━━ Excerpted passage ━━
/ 12 November 2007

Italian police officer probed after soccer chaos

A police officer who supposedly killed a soccer fan was placed under investigation on Monday for manslaughter, news reports said, a day after the shooting led to riots across Italy and forced the suspension or postponement of three matches.

Authorities detained four people on Monday for taking part in the violence in Rome, where angry fans attacked a police barracks near the stadium and the building housing the Italian Olympic Committee.

Meanwhile, sports authorities met in Rome to decide on possible measures in the latest episode of soccer-related unrest.

Gabriele Sandri (26), a DJ from Rome, died after being hit in the neck by a bullet while sitting in a car. Police said an officer fired shots to disperse a scuffle at a highway rest stop in Tuscany.

Police have called the man’s death a ”tragic error” and the exact circumstances surrounding it remain unclear. But police chief Antonio Manganelli promised to shed light on the event. ”We’ll uncover the truth,” he said.

The Ansa news agency said that the police officer who fired the shot was put under investigation for possible manslaughter by magistrates in Arezzo, a Tuscan town about 200km north of Rome where the killing occurred.

Police intervened to stop a scuffle between Sandri’s group of Lazio fans — headed to see their club play at Inter Milan — and a group of Juventus fans. They intervened from the opposite side of the highway.

According to a police statement on Sunday, an officer fired two warning shots in the air. But the unidentified officer was quoted as saying by Corriere della Sera on Monday that the second shot went off accidentally.

Clashes

Sandri’s death forced the postponement of two Serie A matches and the suspension of another as clashes erupted in cities including Milan and Bergamo. Enraged by the shooting, rioters smashed windows and hurled stones at police cars.

In the Italian capital, violent fans rioted into the night, setting trash bins and police vans on fire.

About 40 police officers were injured, Ansa reported. The Italian Olympic Committee (Coni) — attacked with the nearby police barracks — estimated the damage at about €100 000.

By morning, four people were detained in Rome, police said. Ansa said that they will be charged with vandalism as well as with terrorism — a charge added to ascertain possible ties of the rioters to neo-fascist groups.
━━━
━━ Record extracts ━━
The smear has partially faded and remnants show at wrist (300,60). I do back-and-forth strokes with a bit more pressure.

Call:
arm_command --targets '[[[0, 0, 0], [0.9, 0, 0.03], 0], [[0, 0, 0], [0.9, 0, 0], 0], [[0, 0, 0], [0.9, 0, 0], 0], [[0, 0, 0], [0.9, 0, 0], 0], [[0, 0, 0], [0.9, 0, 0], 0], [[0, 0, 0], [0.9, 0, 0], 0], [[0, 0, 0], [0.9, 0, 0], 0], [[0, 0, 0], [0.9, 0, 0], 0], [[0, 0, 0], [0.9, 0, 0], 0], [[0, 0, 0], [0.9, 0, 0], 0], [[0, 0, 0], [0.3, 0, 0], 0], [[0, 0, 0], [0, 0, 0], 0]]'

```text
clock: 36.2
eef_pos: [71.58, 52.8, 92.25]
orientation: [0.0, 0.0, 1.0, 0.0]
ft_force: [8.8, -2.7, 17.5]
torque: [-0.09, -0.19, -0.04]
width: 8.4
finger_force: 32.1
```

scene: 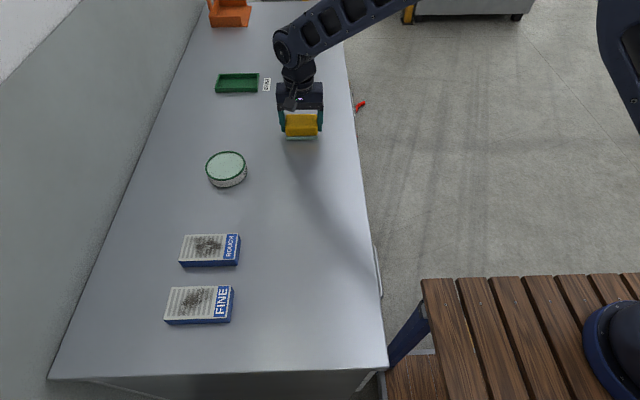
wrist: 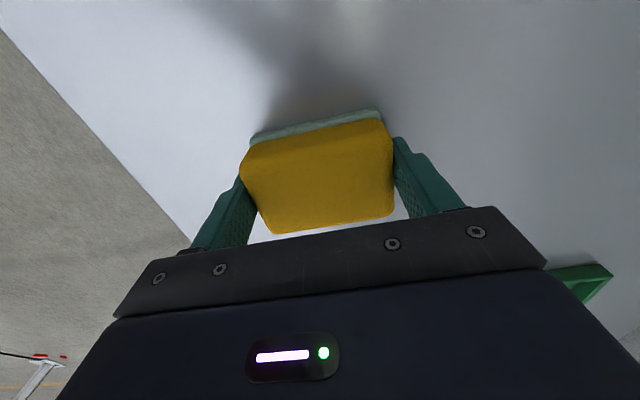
━━━
━━ Record extracts ━━
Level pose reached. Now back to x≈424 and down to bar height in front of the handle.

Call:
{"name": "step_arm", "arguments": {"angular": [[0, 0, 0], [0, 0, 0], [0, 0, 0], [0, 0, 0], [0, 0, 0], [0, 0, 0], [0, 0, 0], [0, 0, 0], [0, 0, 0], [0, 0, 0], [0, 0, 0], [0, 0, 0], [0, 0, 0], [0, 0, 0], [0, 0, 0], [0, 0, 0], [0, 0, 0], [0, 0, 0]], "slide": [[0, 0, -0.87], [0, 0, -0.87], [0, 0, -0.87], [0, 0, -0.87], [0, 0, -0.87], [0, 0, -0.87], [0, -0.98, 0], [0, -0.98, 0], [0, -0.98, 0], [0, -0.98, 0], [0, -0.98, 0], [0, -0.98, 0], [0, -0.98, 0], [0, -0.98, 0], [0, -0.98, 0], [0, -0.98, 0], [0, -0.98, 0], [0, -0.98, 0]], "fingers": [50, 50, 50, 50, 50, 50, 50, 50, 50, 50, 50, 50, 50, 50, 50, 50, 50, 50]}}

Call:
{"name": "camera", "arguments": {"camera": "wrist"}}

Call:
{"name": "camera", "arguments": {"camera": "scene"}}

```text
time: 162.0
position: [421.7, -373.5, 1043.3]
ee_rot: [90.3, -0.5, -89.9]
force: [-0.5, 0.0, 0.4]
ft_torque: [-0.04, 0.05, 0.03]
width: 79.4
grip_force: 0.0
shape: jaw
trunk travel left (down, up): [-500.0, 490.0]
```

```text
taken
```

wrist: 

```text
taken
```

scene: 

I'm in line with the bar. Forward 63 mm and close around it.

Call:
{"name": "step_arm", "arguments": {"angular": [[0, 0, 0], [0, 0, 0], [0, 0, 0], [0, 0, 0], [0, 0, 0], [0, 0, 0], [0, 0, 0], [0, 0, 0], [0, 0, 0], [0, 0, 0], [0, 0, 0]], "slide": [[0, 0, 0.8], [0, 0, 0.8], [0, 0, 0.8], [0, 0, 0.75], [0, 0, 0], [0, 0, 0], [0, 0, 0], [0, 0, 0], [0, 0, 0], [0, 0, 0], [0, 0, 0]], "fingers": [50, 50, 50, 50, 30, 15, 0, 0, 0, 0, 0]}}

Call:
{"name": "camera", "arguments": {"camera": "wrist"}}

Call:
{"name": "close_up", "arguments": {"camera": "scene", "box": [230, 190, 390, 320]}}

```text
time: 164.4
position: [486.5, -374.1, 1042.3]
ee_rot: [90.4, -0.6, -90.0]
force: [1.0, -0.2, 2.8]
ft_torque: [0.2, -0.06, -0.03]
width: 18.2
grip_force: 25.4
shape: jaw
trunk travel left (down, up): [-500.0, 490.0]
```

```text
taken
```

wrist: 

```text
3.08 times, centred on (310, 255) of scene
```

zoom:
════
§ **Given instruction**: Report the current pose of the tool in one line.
━━━
§ **Given instruction**: Add the next paragraphs of the excerpted passage.

§ **The response**:
No sanctions have been decided yet, but sports officials were holding a series of meetings involving the Italian soccer federation and Coni, amid calls of a halt to soccer.

Sports Minister Giovanna Melandri suggested the possible suspension of all play next week. However, no Serie A matches are scheduled until November 24 because of a break for international games.

The president of Serie A club Genoa, Enrico Preziosi, proposed a suspension of two or three months.

Solutions

Federation president Giancarlo Abete was to meet at 4pm GMT with the leaders of the major soccer groups — Serie A and B, plus the separate associations of coaches, players and referees.

”Miraculous solutions don’t exist,” he said.

”There is sadness and bitterness, but soccer remains to me something that can offer joy and renew hope, like we saw in Berlin in July 2006,” Abete told RAI state radio, referring to Italy’s World Cup victory.

Juventus goalkeeper Gianluigi Buffon said he wouldn’t fully understand if the next round of Serie A was postponed. He said ”the death of that poor guy was a pretext for people to lash out”.

”If an old lady with a soccer scarf around her neck is robbed and killed, should we stop the league?” Buffon was quoted as saying by Ansa at Italy’s training camp in Florence. ”What happened yesterday in Arezzo didn’t happen inside or near a stadium, so it should be evaluated in the appropriate manner.”

Italy is no stranger to soccer-related violence. Last season, a police officer was killed in riots following a game between Palermo and Catania in Sicily. The killing prompted authorities to stiffen security measures in and around soccer stadiums, such as barring some fans from travelling to games seen as posing a security threat.

Ansa said an autopsy on Sandri’s body was scheduled to be carried out later on Monday in Arezzo.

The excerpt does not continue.